It is certainly true that Soros is funding groups that are opposed to Trump but they would exist without his money, which seems to be rapidly vanishing. Apparently, Soros has lost a billion dollars on a gamble that the market would plummet after Trump took office. That’s on top of another two billion he lost betting against the possibility of a Brexit. People haven’t gone to Washington to protest Trump because Soros has funded them. It is because he is deeply unpopular as this graph would indicate:

Soros’s goal is not to foment a coup. It is to throw his weight behind an emerging movement that is clearly designed to channel discontent into supporting Democratic Party candidates in Congressional elections, culminating in a recapture of the White House in 2020.

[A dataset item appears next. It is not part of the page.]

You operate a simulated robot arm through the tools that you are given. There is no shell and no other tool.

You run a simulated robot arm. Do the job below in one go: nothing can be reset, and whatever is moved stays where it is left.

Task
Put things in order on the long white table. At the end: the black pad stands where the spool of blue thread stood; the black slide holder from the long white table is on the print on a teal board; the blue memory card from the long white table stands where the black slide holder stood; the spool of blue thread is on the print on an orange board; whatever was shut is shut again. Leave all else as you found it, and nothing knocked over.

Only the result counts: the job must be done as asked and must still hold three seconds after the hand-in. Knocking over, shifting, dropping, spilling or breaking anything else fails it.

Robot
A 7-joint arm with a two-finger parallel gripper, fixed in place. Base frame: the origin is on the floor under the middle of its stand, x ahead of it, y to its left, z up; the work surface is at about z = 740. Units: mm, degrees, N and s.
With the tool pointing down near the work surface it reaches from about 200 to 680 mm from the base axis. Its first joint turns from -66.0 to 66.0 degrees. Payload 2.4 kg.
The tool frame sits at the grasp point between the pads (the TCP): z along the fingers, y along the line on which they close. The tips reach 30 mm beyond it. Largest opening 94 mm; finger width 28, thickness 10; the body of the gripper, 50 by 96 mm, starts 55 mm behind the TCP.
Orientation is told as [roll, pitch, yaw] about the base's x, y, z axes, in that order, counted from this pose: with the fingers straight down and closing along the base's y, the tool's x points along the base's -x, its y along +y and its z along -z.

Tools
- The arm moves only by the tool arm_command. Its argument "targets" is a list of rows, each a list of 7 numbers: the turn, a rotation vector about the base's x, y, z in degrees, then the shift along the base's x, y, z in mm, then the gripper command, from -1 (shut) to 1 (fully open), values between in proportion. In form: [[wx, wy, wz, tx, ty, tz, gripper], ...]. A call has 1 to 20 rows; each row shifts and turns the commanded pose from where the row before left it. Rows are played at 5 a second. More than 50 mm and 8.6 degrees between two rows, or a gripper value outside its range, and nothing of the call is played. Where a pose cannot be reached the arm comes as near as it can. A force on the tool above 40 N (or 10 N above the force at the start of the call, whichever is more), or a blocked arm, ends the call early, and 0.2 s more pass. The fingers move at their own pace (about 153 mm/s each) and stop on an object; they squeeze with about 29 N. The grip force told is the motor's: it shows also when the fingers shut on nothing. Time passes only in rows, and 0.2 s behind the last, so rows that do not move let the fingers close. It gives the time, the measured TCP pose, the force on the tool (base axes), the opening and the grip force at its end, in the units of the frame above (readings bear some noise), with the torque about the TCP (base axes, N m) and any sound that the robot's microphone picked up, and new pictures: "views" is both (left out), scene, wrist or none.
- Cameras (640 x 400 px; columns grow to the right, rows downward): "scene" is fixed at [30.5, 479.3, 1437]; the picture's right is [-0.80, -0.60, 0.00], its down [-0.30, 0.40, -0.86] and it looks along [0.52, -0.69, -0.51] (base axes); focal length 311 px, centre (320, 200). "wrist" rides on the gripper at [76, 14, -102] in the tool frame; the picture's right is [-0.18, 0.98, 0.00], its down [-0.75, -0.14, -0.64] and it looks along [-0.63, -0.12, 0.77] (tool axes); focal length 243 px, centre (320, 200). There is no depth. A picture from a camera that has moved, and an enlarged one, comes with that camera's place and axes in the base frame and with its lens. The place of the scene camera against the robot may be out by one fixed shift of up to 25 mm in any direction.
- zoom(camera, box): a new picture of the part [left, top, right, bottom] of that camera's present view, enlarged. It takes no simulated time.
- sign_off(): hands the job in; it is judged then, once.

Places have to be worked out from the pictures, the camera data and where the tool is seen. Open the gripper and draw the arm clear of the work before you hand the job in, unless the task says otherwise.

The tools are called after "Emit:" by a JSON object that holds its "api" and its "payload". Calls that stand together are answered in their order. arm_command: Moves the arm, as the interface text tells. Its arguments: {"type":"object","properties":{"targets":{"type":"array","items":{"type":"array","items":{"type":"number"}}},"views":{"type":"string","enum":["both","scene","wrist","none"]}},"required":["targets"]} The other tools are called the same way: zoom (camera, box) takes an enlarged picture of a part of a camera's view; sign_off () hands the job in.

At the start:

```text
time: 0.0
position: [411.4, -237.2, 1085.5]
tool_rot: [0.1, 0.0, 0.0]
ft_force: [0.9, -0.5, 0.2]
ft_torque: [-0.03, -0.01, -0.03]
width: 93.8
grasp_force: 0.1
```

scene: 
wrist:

What is the role of the left in all this? As was the case in Iran, we should be for channeling that discontent into specific issues where the Democratic voter might be moved to rally around a struggle that has a class dynamic such as the pipelines that Trump has given the green light to, the right of a woman to have an abortion, his ban on immigrants from Syria, Iraq, Iran, Libya, Somalia, Sudan and Yemen, the proposed wall separating the USA from Mexico, etc.

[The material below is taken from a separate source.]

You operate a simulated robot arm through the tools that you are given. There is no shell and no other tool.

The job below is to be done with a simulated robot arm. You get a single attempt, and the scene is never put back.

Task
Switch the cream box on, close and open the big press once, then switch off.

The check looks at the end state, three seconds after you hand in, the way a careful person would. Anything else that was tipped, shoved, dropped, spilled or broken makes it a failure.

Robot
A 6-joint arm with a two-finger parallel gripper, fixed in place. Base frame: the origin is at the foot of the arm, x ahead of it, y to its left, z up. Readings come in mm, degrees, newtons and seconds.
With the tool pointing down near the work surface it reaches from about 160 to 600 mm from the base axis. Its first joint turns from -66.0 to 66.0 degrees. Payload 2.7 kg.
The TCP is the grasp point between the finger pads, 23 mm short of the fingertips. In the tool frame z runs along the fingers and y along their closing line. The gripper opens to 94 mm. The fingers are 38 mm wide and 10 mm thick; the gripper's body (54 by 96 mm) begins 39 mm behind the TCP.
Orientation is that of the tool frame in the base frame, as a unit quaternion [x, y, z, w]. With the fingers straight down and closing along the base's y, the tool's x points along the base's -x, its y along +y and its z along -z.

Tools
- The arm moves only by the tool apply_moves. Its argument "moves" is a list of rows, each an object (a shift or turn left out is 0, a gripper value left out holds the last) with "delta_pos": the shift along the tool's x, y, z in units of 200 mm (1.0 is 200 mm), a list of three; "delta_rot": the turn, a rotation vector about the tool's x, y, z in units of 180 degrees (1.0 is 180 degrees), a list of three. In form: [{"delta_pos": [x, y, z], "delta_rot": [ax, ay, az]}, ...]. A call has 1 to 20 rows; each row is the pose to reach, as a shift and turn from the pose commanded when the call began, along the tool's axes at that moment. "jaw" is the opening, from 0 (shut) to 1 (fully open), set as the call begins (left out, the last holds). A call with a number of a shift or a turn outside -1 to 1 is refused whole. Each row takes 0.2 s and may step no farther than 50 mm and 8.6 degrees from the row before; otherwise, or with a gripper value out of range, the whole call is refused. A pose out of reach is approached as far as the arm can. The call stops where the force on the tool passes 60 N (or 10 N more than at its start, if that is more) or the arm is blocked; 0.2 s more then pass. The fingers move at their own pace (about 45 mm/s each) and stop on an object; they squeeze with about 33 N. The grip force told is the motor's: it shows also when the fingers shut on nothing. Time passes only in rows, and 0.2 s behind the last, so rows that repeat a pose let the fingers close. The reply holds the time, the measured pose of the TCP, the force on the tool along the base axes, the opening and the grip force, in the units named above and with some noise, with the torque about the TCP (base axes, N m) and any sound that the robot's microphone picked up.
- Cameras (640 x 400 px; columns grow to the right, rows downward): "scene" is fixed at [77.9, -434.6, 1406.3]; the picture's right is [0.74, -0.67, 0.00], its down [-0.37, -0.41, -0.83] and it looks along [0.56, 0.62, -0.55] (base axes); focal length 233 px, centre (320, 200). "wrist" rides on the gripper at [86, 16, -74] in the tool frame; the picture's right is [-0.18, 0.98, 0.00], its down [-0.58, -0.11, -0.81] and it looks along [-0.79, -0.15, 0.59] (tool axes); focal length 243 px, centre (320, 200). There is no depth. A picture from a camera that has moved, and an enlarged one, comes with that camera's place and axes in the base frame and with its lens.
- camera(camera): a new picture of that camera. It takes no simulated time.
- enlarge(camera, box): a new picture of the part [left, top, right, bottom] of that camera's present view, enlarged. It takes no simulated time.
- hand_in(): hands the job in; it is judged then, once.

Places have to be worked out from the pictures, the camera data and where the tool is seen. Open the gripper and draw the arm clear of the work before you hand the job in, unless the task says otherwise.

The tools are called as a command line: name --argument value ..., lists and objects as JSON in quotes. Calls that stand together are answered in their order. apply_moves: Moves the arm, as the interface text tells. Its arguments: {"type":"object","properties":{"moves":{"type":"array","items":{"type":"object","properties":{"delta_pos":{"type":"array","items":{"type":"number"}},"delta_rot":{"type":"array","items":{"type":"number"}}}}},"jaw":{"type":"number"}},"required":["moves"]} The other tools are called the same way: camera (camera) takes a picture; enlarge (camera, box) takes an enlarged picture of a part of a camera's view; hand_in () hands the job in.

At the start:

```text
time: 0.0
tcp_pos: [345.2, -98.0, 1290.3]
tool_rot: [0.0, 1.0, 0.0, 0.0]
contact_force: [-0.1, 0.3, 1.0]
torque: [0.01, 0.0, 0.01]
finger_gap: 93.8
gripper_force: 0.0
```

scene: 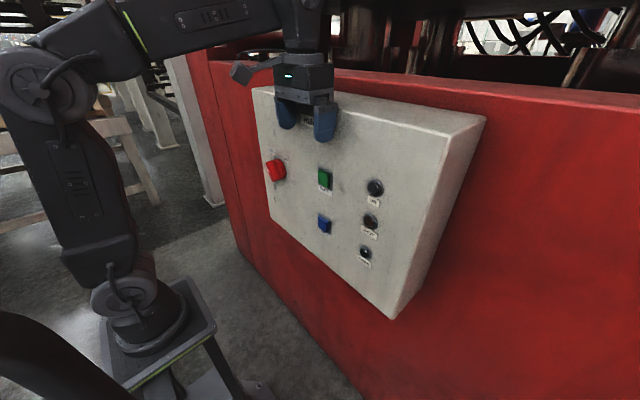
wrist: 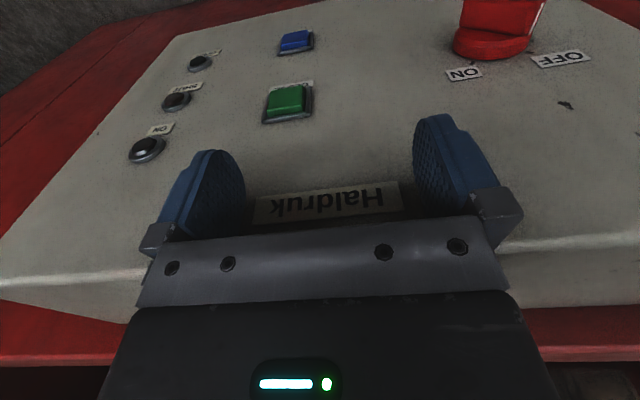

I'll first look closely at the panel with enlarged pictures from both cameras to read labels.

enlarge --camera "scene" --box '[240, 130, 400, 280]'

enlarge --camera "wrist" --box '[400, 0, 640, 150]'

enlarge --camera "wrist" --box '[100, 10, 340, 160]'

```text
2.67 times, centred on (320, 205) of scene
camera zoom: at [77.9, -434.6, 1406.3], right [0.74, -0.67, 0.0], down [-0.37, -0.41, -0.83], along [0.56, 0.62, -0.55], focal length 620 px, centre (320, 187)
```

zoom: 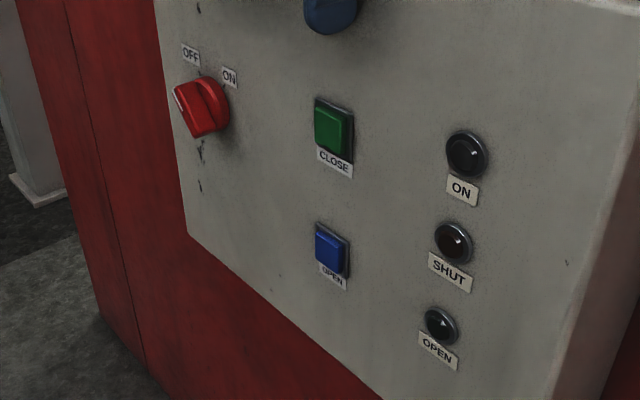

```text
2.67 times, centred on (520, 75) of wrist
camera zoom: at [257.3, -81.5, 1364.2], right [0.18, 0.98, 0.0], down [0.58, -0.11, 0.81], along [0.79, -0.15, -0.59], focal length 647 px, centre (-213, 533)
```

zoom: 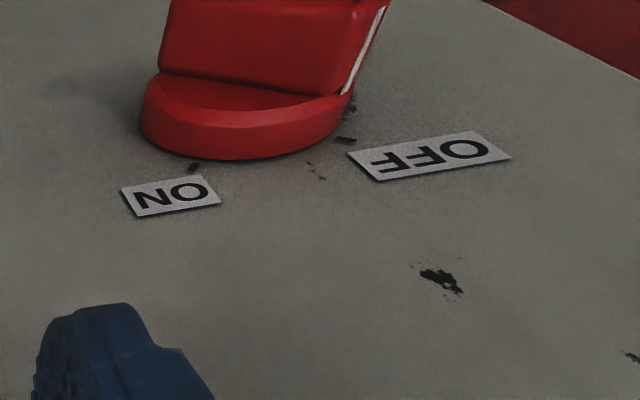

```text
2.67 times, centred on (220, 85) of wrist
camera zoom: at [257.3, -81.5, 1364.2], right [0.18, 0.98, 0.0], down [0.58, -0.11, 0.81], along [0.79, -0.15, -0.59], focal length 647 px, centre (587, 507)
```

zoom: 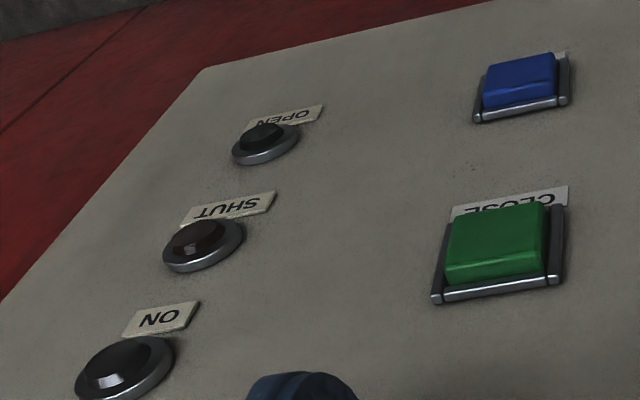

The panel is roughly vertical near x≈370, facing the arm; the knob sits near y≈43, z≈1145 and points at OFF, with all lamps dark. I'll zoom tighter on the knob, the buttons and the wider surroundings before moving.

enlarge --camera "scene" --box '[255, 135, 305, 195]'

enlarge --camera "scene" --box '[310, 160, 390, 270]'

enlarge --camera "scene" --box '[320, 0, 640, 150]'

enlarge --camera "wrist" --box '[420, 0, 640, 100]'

Some on the left are wary about the Women’s March because so many Democratic Party officials were involved with it. I have some experience dealing with such issues as a socialist and Vietnam antiwar activist. In 1969, David Hawk and Sam Brown, two staff members of the unsuccessful 1968 Eugene McCarthy campaign, proposed a Moratorium as a deliberate alternative to the coalition that the SWP had been part of. If we had taken a sectarian position, we would have denounced it and kept our distance. Instead we embraced it and joined the organizing drive to make it as big and as successful as possible. So instead of a watered-down and pro-DP festival, the Moratorium turned into one of the most powerful protests of the 1960s.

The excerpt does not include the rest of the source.